----- Available data -----

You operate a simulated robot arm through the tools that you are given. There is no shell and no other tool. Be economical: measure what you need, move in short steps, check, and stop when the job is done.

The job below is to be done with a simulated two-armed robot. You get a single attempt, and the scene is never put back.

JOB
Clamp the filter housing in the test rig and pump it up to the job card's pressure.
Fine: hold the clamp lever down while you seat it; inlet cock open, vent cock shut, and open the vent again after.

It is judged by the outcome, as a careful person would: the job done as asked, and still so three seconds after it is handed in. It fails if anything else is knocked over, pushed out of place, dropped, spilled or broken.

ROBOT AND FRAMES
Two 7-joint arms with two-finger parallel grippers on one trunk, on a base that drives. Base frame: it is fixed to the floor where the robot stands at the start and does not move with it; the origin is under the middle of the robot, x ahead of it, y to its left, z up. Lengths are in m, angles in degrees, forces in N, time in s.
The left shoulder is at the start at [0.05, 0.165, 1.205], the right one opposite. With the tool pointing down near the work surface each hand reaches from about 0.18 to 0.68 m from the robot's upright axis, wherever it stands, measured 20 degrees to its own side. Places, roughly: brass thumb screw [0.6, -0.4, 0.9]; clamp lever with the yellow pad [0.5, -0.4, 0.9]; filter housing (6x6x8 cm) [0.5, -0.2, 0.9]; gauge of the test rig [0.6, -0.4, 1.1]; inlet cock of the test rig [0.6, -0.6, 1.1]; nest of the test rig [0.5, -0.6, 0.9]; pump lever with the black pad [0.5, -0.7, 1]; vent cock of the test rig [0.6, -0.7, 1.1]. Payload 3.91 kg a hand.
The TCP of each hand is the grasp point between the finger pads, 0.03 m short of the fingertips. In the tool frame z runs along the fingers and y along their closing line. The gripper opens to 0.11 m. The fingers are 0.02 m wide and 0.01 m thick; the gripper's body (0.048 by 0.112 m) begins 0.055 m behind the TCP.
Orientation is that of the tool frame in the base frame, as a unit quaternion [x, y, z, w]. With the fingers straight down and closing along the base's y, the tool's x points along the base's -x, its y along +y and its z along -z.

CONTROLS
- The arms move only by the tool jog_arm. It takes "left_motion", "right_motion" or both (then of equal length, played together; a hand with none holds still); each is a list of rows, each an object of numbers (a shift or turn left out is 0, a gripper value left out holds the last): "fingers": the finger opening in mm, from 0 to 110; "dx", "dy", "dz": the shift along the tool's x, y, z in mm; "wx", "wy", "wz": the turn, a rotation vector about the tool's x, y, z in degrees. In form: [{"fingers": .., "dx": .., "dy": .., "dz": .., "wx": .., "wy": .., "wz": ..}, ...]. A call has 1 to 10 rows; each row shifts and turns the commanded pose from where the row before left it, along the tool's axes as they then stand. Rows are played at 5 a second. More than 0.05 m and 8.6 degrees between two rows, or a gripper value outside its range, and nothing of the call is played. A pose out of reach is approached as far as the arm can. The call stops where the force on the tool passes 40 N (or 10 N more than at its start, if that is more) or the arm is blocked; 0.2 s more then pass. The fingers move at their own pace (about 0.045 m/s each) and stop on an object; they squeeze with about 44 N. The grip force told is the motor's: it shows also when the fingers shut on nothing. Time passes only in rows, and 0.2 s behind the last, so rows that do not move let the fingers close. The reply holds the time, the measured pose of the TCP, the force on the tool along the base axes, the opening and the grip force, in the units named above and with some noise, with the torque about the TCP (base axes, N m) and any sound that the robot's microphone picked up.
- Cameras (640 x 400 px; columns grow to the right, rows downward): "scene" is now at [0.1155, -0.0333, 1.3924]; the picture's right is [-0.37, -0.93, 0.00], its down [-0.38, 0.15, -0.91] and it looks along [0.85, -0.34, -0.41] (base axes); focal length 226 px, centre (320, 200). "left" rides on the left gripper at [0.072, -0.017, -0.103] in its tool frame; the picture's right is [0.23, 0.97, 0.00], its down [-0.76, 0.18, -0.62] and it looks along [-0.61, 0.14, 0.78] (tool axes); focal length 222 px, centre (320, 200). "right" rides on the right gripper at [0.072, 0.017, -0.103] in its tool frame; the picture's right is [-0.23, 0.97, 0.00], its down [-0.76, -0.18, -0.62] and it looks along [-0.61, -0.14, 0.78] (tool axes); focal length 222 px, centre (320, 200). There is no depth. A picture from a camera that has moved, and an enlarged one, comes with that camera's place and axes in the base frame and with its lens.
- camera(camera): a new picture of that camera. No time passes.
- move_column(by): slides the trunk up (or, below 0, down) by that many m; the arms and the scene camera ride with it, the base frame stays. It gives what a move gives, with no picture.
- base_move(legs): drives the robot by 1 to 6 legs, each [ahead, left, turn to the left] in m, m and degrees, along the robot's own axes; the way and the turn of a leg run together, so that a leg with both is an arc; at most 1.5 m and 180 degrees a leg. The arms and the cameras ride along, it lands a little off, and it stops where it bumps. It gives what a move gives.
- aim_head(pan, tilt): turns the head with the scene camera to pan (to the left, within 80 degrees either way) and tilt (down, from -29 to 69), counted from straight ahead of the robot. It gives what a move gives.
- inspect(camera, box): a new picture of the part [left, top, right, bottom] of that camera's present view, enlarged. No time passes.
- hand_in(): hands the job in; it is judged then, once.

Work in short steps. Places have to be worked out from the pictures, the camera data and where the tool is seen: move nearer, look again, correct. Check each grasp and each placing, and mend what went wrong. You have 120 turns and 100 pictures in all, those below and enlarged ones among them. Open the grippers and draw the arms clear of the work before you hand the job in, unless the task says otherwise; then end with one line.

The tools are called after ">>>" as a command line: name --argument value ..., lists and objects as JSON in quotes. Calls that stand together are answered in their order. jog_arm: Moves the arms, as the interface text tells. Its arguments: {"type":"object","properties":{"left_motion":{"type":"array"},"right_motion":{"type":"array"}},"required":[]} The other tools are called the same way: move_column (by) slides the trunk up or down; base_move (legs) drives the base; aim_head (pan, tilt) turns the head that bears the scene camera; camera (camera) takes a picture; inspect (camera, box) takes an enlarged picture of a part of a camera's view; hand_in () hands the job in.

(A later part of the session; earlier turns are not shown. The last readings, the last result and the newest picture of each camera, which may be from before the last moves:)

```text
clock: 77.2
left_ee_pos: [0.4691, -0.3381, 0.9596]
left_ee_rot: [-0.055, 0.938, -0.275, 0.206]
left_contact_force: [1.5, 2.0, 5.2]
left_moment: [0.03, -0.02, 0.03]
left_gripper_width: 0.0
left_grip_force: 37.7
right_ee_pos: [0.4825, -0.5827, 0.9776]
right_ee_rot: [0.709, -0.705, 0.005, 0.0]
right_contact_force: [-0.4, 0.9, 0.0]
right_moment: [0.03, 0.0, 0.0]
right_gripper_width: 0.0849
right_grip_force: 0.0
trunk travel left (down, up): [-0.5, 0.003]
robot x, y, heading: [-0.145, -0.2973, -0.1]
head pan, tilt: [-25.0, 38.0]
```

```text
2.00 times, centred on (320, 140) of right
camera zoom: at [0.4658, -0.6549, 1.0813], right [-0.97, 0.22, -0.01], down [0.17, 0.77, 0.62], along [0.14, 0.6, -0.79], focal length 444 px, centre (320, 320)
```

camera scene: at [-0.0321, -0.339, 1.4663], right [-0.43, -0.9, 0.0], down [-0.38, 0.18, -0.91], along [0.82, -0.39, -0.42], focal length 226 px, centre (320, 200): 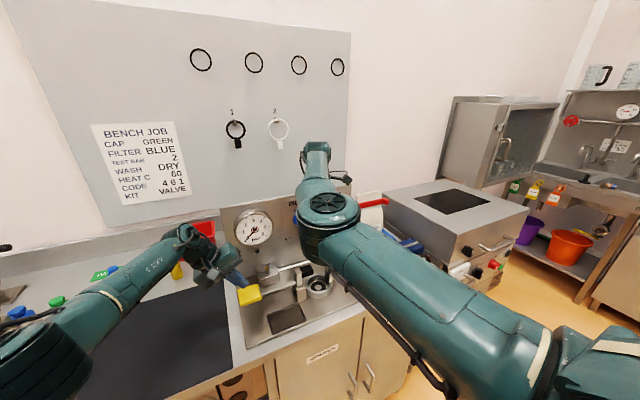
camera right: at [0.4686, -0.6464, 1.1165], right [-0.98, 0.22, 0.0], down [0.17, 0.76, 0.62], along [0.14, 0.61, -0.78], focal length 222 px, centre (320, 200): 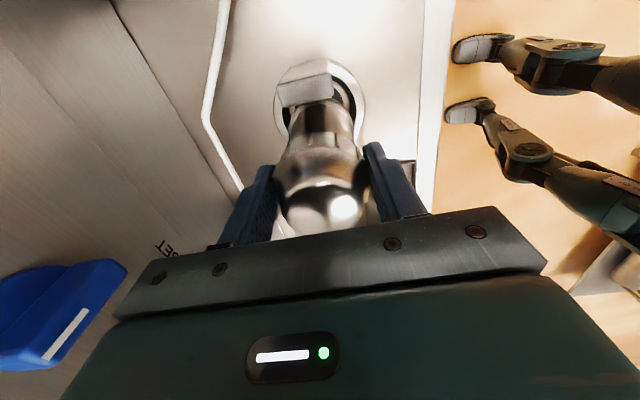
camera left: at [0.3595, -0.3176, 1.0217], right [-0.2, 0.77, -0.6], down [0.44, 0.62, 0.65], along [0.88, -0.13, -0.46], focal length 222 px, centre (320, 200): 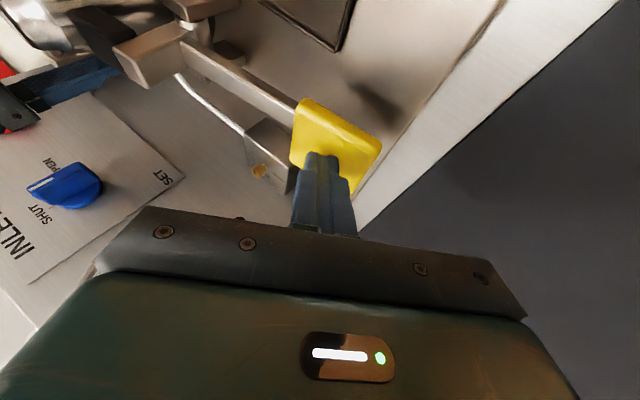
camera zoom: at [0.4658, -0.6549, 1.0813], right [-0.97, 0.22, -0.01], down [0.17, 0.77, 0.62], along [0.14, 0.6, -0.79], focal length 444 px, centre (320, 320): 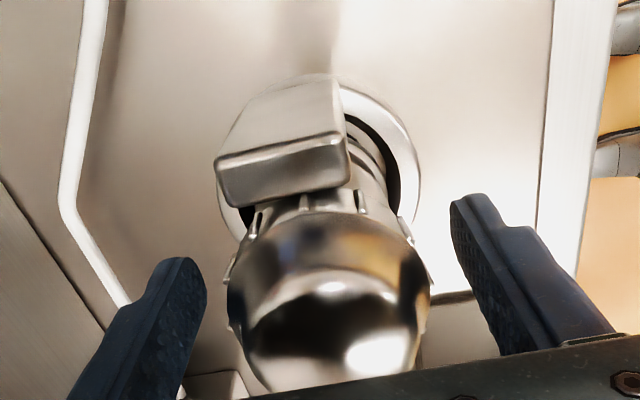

----- Excerpted passage -----

Experts are warning against 'swaddling' infants after an orthopedic surgeon highlighted the potential risk to health following a resurgence in the practice.

The ancient method was once used by cultures globally but has since fallen out of favour as experts warned that it can cause developmental hip abnormalities.

The technique, which involves binding babies in blankets with their arms restrained and their legs stretched out, has been growing in popularity because of it's perceived calming effects. Professor Nicholas Clarke said this is evidenced by a 61 per cent increase in demand for swaddling clothes between 2010 and 2011.

Writing in the journal Archives of Disease in Childhood, Prof Clarke, a consultant orthopaedic surgeon at Southampton University Hospital said babies' legs should not be wrapped tightly and pressed together.

“In order to allow for healthy hip development, legs should be able to bend up and out at the hips. This position allows for natural development of the hip joints," he said.

He concluded that "it is now essential that midwives, neonatologists and paediatricians provide the correct advice in relation to healthy swaddling practices."

Swaddling is thought to replicate the sensation of being in the womb by wrapping the child in a blanket.

Jane Munro, quality and audit development adviser at the Royal College of Midwives, said there are concerns surrounding the growing use of swaddling because the infant can become overheated and it's posture restricted.

-----

What the task requires -
Write the next part of the excerpted passage, the one that starts with "Experts are warning".

Answer for this exercise -
She said: “Normally a baby will lie with the hips flexed, and swaddling may reduce the degree to which the baby can keep this natural position. We advise parents to avoid swaddling, but it is also crucial that we take into account each mother's cultural background, and to provide individualised advice to ensure she knows how to keep her baby safe, able to move and not get overheated.”

Andreas Roposch, consultant orthopaedic surgeon at Great Ormond Street Hospital, echoed these concerns and said swaddling should not be practiced in her view, as "there is no health benefit but a risk for adverse consequences of the growing and often immature hips."

Dr Alastair Sutcliffe, reader in General Paediatrics at the Institute of Child Health, University College London, said: “Swaddling has been known to be associated with an increased risk of congenital dislocation of the hip (CDH) for many years.

“I would advise that if a baby needs to be wrapped up to get off to sleep that parents do this in a sympathetic and loose manner, and not tight especially around the babies' hips.”